Stewart Stevenson (Banffshire and Buchan Coast) (SNP):

PG Wodehouse used to have Bertie Wooster insist that Jeeves had some fish when a particularly knotty problem had to be dealt with, so I naturally had fish for my dinner today in the canteen, in preparation for the debate.

This is the most exciting time of the year for me, not because of the fisheries debate but because, in a few short weeks, that most beautiful product of the sea—cod roe—will appear. My wife does not like it—she prefers herring roe—but we share the belief that nothing beats scallop roe, which is often taken off the scallop. We also share the belief that what comes out of the sea is good for us. So obvious are the benefits that people have known that for years, without the assistance of scientists.

Scottish fishermen are the arch conservationists, because they depend on a natural resource. They know that how they treat that resource determines their future success. They are competitive and innovative in everything that they do.

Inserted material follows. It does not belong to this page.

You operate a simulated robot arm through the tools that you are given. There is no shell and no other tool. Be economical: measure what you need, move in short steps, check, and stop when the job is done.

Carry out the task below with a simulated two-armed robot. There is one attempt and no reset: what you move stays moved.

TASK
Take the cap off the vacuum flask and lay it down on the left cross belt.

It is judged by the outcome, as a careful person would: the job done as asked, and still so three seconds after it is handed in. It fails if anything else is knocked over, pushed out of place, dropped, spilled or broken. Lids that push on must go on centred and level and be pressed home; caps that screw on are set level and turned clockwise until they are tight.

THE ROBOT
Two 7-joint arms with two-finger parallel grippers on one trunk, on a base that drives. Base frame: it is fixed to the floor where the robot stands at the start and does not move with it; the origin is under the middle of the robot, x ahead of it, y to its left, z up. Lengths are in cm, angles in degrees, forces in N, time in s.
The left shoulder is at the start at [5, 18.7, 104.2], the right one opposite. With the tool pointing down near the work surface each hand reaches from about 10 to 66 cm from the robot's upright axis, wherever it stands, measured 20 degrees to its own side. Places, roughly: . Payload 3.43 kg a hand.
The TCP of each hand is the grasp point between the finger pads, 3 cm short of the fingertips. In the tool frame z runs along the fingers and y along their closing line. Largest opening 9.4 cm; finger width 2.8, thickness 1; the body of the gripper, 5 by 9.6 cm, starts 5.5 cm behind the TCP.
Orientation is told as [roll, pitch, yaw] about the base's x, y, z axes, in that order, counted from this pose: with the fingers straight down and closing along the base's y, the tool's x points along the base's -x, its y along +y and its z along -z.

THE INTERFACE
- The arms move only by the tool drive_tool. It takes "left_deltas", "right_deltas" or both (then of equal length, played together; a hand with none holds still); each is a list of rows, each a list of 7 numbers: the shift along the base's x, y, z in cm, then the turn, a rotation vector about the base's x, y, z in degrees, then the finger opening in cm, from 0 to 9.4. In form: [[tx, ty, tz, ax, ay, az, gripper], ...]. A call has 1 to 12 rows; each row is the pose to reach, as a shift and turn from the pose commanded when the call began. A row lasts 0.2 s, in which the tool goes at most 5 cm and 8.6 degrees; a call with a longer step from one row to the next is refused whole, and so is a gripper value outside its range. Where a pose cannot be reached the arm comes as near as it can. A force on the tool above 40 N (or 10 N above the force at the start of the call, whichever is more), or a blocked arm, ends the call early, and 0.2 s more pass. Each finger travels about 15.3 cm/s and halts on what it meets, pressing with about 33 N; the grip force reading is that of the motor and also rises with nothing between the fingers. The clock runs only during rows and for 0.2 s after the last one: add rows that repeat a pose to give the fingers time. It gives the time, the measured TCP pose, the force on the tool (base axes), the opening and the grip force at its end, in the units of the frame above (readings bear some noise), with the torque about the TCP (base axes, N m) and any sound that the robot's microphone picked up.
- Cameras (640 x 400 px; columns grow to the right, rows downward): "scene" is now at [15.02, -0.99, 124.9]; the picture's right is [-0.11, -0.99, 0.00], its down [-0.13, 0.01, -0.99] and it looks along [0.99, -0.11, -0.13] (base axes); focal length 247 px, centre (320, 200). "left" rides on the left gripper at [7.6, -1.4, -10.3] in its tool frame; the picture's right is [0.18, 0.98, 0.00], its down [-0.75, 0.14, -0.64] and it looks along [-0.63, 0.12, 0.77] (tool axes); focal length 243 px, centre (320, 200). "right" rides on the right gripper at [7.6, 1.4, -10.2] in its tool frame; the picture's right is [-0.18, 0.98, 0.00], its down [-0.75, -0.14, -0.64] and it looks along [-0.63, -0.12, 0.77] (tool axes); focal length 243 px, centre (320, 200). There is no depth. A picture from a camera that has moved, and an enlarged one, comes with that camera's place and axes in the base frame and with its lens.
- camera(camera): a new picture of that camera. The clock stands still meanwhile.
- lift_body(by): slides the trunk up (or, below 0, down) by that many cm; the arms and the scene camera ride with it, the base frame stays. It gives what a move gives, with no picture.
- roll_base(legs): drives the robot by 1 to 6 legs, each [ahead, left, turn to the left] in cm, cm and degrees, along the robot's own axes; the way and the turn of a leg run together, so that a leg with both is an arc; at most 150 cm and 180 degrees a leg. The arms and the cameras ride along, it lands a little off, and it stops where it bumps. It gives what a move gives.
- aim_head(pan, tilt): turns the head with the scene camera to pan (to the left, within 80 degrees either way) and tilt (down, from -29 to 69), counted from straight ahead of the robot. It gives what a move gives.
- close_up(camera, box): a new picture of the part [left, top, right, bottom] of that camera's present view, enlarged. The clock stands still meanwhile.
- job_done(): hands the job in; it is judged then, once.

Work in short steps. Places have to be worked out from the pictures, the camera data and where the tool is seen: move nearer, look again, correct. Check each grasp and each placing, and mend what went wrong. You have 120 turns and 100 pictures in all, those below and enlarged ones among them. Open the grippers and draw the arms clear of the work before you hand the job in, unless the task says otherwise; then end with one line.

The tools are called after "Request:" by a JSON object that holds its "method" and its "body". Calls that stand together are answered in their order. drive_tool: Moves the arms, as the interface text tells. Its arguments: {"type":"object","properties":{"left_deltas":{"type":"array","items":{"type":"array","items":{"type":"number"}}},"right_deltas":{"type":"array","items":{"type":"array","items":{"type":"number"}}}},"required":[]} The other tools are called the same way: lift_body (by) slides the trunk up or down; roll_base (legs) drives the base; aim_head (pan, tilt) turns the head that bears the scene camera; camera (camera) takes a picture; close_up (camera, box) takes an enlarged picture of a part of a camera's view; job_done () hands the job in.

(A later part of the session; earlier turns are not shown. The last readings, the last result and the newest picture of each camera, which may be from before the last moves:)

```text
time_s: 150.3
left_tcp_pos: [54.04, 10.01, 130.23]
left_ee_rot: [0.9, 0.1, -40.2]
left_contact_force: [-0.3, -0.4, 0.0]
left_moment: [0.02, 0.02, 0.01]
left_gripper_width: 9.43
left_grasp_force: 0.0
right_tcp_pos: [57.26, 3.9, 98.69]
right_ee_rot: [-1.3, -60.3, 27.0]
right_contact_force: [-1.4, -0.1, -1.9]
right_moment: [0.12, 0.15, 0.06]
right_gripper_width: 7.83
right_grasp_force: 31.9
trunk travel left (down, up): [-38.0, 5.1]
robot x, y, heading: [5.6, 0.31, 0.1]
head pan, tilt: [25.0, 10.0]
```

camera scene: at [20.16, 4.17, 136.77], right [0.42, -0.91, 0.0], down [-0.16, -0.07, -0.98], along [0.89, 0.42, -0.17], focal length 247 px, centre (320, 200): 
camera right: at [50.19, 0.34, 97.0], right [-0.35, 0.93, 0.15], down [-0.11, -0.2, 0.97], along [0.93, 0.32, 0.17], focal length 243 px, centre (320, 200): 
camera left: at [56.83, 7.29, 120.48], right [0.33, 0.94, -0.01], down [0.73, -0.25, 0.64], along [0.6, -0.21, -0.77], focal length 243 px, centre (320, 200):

Central control via the CFP sits uneasily with our fishermen’s entrepreneurial spirit and generations of detailed experience.

Our fishermen are gifted with significant problems. Having a mixed fishery creates difficulties when we seek to protect one species and catch another. One fisherman’s bycatch is another’s target species, so there is often debate in the industry.

Our fishermen’s efforts in recent years in experimenting with selective gear are very much to be commended. We have not yet developed the perfect selective gear, but we are making the progress that we need to make.

The cabinet secretary referred to a key problem with developing that gear, which is having the quota available to test it. If fishermen have no quota for cod and they know where a lot of the cod are, they will avoid those areas. However, when they need to test a selective-gear net that is designed to go into an area with cod and not catch cod, they must go into a cod area and take the risk that their net—whose selectivity is not yet perfect—might catch cod. Fishermen are burning up their quota quickly by experimenting with selective gear. We need more support and more quota for that valuable work, which is being done voluntarily by many of our fishermen. We must not move to the position that we have seen in the whaling industry, which lives off the back of so-called scientific research, but we need a little more help.

Our fishermen, conservationists that they are, work with other environmentalists such as WWF Scotland. That absolutely shows that they are prepared to be driven by good science and to work with others using their local knowledge and experience. Only 14 months ago, in September 2012, a headline in The Daily Telegraph stated that there were 100 cod left in the North Sea. The author of that absurdity now says that there will be no brown crab left. That wonderful Radio 4 programme about statistics, “More or Less”, described that as

“the worst wrong number that we have ever reported”,

the correct number being 21 million cod.

I know someone who is learning Icelandic and I have a nephew who is fluent in Danish because he lives there. We will have to engage with some difficult people in difficult times through difficult negotiations. I hope that the minister can do his bit for Scotland’s fishermen.